Cette relation démographique entre les provinces semble lier de près le Québec à l’Ontario. Le graphique 1 présente un portrait global de la provenance des migrants francophones (PLOP) qui s’installent en Ontario. En 2016, 45,3 % des entrants francophones provenaient du Québec contre seulement 11,8 % pour les autres provinces. Quant aux immigrants internationaux, ils représentaient 42,9 % du poids migratoire francophone durant cette période. En cette matière, on constate sans peine l’apport modéré, voire négligeable, des provinces canadiennes autres que le Québec à la francophonie ontarienne. De 1991 à 2016, leur proportion est passée de 18,6 % à 11,8 %, positionnant ainsi le Québec comme principal pourvoyeur de migrants francophones, et ce, depuis plus de 25 ans. Pour la même période, les Québécois représentaient entre 49,3 % et 45,3 %[20] du poids migratoire francophone entrant en Ontario[21]. Quant aux migrants internationaux, leur proportion est passée de 32,1 % à 42,9 %[22]. Pour cet article, nous nous concentrons d’abord sur ces deux dernières catégories – Québec et international –, puisqu’elles représentent la presque totalité des arrivants francophones en Ontario.

Graphique 1

Proportion d'entrants francophones (%). Lieu d'habitation 5 ans auparavant (Québec, extérieur du Canada et lautres provinces) des individus de première langue officielle française qui habitent en Ontario, 1991-2016

Proportion d'entrants francophones (%). Lieu d'habitation 5 ans auparavant (Québec, extérieur du Canada et lautres provinces) des individus de première langue officielle française qui habitent en Ontario, 1991-2016

1. Statistique Canada, Recensement de la population : 1991, 1996, 2001, 2006, 2016 [Canada] Fichier maître préparé pour diffusion dans le réseau des Centres de données de recherche du Canada, 2019.
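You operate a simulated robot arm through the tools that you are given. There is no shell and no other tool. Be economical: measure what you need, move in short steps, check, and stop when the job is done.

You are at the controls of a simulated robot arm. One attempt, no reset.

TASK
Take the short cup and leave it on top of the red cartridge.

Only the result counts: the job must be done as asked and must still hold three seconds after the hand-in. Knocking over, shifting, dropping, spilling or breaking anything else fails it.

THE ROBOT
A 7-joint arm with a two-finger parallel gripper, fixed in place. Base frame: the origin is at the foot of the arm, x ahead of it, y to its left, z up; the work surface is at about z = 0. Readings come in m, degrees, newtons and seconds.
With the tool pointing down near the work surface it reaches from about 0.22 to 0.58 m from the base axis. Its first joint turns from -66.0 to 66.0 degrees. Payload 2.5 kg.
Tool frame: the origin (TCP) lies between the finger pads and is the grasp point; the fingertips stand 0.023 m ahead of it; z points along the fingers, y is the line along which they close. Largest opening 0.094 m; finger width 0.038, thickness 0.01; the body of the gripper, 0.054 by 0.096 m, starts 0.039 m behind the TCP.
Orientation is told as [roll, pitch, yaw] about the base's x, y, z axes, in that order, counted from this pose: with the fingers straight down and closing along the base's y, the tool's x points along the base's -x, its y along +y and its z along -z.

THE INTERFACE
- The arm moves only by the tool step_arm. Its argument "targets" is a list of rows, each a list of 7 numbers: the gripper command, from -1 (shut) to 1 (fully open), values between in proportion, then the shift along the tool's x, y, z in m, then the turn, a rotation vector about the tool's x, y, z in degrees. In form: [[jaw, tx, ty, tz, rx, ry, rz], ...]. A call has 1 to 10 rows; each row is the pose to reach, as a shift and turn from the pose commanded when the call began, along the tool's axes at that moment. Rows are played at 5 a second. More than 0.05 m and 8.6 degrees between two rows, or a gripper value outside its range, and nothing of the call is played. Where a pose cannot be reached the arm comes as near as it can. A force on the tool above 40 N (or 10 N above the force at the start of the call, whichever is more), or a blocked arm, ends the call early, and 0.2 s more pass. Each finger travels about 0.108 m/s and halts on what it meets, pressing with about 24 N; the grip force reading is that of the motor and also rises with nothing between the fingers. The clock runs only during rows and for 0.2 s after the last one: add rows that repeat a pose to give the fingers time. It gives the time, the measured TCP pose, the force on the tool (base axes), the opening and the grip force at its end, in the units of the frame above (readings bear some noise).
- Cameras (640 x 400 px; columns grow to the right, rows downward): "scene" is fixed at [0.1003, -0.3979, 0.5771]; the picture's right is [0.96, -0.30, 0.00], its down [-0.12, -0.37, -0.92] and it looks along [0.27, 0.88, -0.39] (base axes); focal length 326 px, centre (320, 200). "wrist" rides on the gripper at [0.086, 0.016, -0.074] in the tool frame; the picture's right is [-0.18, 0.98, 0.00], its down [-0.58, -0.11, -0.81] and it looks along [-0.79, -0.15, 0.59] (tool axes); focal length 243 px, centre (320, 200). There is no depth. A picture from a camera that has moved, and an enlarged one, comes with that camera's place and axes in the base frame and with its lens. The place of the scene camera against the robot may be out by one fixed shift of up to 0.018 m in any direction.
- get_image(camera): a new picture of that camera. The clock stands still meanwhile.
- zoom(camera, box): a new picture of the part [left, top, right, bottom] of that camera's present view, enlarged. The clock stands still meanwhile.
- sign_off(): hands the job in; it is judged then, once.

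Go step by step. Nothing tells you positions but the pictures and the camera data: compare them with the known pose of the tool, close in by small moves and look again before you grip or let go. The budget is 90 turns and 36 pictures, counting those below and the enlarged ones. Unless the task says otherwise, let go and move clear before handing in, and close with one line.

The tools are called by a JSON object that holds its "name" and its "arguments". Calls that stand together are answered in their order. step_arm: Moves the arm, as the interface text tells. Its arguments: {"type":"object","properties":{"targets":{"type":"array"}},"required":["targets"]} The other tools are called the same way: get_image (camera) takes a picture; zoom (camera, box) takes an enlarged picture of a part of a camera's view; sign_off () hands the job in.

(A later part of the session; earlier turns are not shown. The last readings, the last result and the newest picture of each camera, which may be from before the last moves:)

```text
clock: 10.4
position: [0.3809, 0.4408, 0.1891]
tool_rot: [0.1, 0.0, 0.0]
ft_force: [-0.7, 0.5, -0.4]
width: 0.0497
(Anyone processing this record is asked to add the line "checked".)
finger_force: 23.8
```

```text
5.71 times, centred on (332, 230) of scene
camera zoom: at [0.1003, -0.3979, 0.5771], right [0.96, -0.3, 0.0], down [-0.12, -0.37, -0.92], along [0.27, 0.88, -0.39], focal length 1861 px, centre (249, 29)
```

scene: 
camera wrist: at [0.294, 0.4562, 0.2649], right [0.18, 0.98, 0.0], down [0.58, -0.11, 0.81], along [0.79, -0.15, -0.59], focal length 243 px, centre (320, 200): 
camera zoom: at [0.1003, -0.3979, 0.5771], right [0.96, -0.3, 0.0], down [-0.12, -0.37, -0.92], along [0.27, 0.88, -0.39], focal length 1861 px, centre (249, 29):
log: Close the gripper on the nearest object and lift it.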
2. Statistique Canada, Enquête nationale auprès des ménages : 2011 [Canada] Fichier maître préparé pour diffusion dans le réseau des Centres de données de recherche du Canada, 2019.

3. Chaque année de recensement prend en compte la migration encourue dans la période de 5 ans précédant le recensement. Le portrait de 2016 prend ainsi en compte les individus arrivés depuis 2011.

-> Voir la liste des figures

De 1991 à 2001, on peut estimer qu’un entrant francophone (PLOP) sur deux vient directement du Québec. Cette proportion décline avec les années, mais demeure malgré tout importante. De 2006 à 2016, le poids des migrants francophones québécois glisse sous la barre des 50 % pour se situer à 45,3 %. De manière générale, cette baisse est notamment attribuable, d’une part, à la hausse du nombre d’immigrants internationaux et, d’autre part, à la baisse de migrants interprovinciaux québécois (voir Annexe 3).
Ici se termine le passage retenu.